» **EXCERPTED TEXT**:
In Spite Of What You See Outside, Global Warming Is Real

In Spite Of What You See Outside, Global Warming Is Real

Cue the igloos.

The winter blizzard set to paralyze the East Coast has given climate change deniers the perfect opportunity to proclaim, once again, that global warming is a hoax, that several feet of snow prove the planet is as cold as ever, that the Earth is flat: You can tell by looking outside. Common sense.

During a similar snowstorm in 2010, the family of one of the nation’s leading flat-earthers, Sen. Jim Inhofe, R-Okla., built an igloo on the National Mall. His daughter, son-in-law and grandchildren deposited a sign across the structure that read “Al Gore’s New Home,” in mockery of one of the saner voices on the risks of climate change.

This latest storm has produced plenty of igloo material but no evidence that Gore is wrong. Sorry, but the Earth is, in fact, a sphere — no matter what you see as you look out your bedroom window. Similarly, the planet is warming — no matter how cold it is outside your bedroom window.

Earlier this month, climate scientists released a report saying that 2015 was the warmest year on record for the planet, shattering the previous record that had been set by a very warm 2014. El Niño’s winds contributed to last year’s heat, but the bulk of it is a consequence of human activity, scientists said.

By now, the science is settled. Shouldn’t we be talking about solutions? Shouldn’t our politicians be leading a national discussion about ways to build on the climate accord that President Obama signed in Paris?

One of the most promising answers is a carbon tax, a way to raise prices on the fossil fuels that create much of the environmental havoc. A price hike would help to discourage use by everyone, from the executives at coal-fired electric plants to motorists who drive alone to and from work.

A carbon tax is even more compelling in this era of rapidly falling petroleum prices. While cheap gas helps the family budget, it simply encourages us to use more of it. And, oddly, it even encourages car buyers to skip the smaller, more efficient models and opt for bigger gas guzzlers. At the end of 2015, fuel economy for new vehicles was falling, likely reflecting more purchases of pickup trucks and SUVs, according to the University of Michigan’s Transportation Research Institute.

It might seem perverse to suggest a carbon tax — or “fee,” as some prefer to call it — just as average households are getting a break from gas prices. After all, the American middle class is still struggling with wage stagnation.

» **STORED DATA**:
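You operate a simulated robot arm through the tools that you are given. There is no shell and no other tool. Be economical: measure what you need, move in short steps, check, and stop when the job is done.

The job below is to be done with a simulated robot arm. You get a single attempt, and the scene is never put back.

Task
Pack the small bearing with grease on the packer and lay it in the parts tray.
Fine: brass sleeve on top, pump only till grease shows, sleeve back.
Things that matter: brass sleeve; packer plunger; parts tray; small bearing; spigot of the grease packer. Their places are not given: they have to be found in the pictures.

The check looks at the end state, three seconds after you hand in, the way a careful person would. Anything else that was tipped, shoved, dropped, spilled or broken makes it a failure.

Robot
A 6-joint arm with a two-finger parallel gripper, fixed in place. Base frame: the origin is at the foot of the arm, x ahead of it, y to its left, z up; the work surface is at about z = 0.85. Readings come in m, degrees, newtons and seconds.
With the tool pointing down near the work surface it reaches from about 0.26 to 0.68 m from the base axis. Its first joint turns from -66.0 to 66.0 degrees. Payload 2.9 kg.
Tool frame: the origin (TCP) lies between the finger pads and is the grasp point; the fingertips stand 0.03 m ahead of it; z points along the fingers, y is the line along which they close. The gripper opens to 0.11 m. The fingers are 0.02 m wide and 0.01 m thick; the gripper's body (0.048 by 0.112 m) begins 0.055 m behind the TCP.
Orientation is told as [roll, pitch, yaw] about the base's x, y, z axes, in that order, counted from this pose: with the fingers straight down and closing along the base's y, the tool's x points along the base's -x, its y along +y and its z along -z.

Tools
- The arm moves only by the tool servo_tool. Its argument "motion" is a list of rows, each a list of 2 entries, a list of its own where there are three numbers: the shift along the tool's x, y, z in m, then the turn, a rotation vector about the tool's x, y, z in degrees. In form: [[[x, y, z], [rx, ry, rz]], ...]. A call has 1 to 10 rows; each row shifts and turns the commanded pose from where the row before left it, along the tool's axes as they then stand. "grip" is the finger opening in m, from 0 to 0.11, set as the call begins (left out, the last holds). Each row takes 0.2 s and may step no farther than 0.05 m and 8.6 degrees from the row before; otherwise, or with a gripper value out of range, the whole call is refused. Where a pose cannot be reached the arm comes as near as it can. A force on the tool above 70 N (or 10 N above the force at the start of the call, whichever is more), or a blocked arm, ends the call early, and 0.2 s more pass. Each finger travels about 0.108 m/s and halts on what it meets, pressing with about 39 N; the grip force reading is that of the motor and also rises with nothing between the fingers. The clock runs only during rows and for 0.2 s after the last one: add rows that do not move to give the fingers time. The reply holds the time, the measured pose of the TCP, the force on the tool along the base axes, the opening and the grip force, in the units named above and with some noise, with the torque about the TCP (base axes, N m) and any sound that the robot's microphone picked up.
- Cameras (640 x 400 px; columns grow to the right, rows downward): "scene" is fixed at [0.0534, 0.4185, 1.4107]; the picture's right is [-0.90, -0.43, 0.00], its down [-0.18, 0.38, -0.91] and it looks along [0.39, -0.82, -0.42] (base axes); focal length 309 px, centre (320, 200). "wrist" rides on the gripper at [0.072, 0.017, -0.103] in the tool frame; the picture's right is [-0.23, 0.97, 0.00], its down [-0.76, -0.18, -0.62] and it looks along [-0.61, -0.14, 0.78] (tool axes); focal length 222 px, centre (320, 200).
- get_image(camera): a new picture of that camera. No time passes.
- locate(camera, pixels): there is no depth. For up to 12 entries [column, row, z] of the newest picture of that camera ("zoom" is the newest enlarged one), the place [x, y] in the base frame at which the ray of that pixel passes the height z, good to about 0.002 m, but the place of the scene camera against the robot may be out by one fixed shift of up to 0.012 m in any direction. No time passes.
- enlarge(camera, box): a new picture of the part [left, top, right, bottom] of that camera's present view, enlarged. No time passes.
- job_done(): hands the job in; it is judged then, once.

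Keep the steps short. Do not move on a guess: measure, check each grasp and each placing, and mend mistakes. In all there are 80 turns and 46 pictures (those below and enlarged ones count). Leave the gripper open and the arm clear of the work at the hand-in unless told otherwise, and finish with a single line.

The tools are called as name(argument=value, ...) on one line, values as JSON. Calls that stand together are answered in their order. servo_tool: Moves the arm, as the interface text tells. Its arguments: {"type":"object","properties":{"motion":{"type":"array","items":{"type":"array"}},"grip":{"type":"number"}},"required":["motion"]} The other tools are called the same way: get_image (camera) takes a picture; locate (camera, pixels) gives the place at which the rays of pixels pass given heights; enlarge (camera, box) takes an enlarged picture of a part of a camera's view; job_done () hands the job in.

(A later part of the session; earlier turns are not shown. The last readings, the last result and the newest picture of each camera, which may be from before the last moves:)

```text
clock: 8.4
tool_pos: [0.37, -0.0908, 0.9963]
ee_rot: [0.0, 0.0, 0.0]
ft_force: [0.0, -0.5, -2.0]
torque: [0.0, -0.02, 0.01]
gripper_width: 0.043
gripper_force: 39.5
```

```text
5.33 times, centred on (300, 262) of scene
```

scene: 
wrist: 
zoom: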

» **PROBLEM TO WORK ON**: What does the excerpted text say from "Earlier this month, climate" through "and from work."? Give the exact wording.

» **REPLY**:
Earlier this month, climate scientists released a report saying that 2015 was the warmest year on record for the planet, shattering the previous record that had been set by a very warm 2014. El Niño’s winds contributed to last year’s heat, but the bulk of it is a consequence of human activity, scientists said.

By now, the science is settled. Shouldn’t we be talking about solutions? Shouldn’t our politicians be leading a national discussion about ways to build on the climate accord that President Obama signed in Paris?

One of the most promising answers is a carbon tax, a way to raise prices on the fossil fuels that create much of the environmental havoc. A price hike would help to discourage use by everyone, from the executives at coal-fired electric plants to motorists who drive alone to and from work.